J’ai tenu en conséquence à aller aux informations et à chercher à apprendre si le Gouvernement de la Défense nationale avait reçu avis d’une entrée des troupes suisses en Savoie. Je me suis rendu hier au Ministère des Affaires Etrangères et j’ai eu, sur cette question, un entretien avec Monsieur Jules Favre. En voici le résumé succinct.
M. Jules Favre m’a dit que la seule nouvelle parvenue à ce sujet au Gouvernement était contenue dans une dépêche de Tours, du 7 Décembre; M. Gambetta l’informe du mouvement qui s’est produit dans la Savoie du Nord, pour demander l’occupation, et il ajoute que la Délégation de Tours a blâmé l’opinion émise par le Préfet. Rien de plus. M. Favre suppose que le Préfet aurait été favorable à l’occupation par les troupes suisses et qu’il aurait été désapprouvé par le Ministre de l’Intérieur de la Délégation.
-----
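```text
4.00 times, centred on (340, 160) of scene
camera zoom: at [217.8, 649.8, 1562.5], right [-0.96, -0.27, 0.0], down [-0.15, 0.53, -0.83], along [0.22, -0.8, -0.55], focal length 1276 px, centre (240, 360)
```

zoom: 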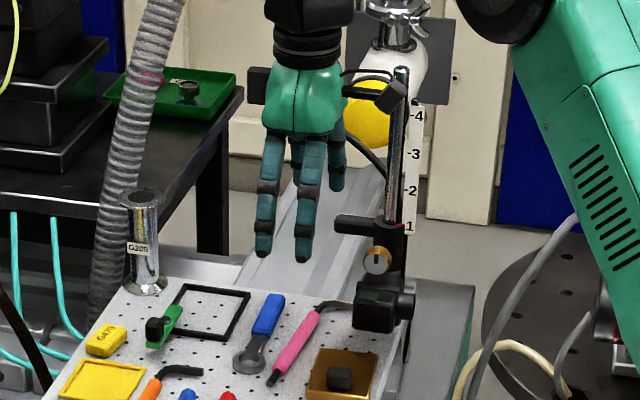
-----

Il a ajouté que, quant à lui, il n’avait pas encore suffisamment étudié la question pour se permettre un jugement; que cependant dans son opinion, il envisage que la Suisse n’a pas à craindre la violation de sa neutralité et que sa position est entièrement sauvegardée par les déclarations données au début de la guerre par les Gouvernements des Etats belligérants2; que dans cet état de choses, il ne voit pas la nécessité de prendre des mesures militaires. En terminant, M. Favre a ajouté qu’il avait du reste chargé la Direction politique de lui présenter un rapport sur l’ensemble de la question.
J’ai exposé aussi brièvement que possible à M. Favre le point de vue de la Suisse, en faisant observer que, d’après des nouvelles particulières datées du 11 Novembre, l’initiative de l’occupation par les troupes avait été réellement prise par les populations de la Savoie du Nord, qui auraient envoyé dans ce but des délégués à Berne. J’ai lieu de douter qu’une occupation ait été décrétée, mais je suis, depuis cette époque, sans aucune nouvelle de la Suisse.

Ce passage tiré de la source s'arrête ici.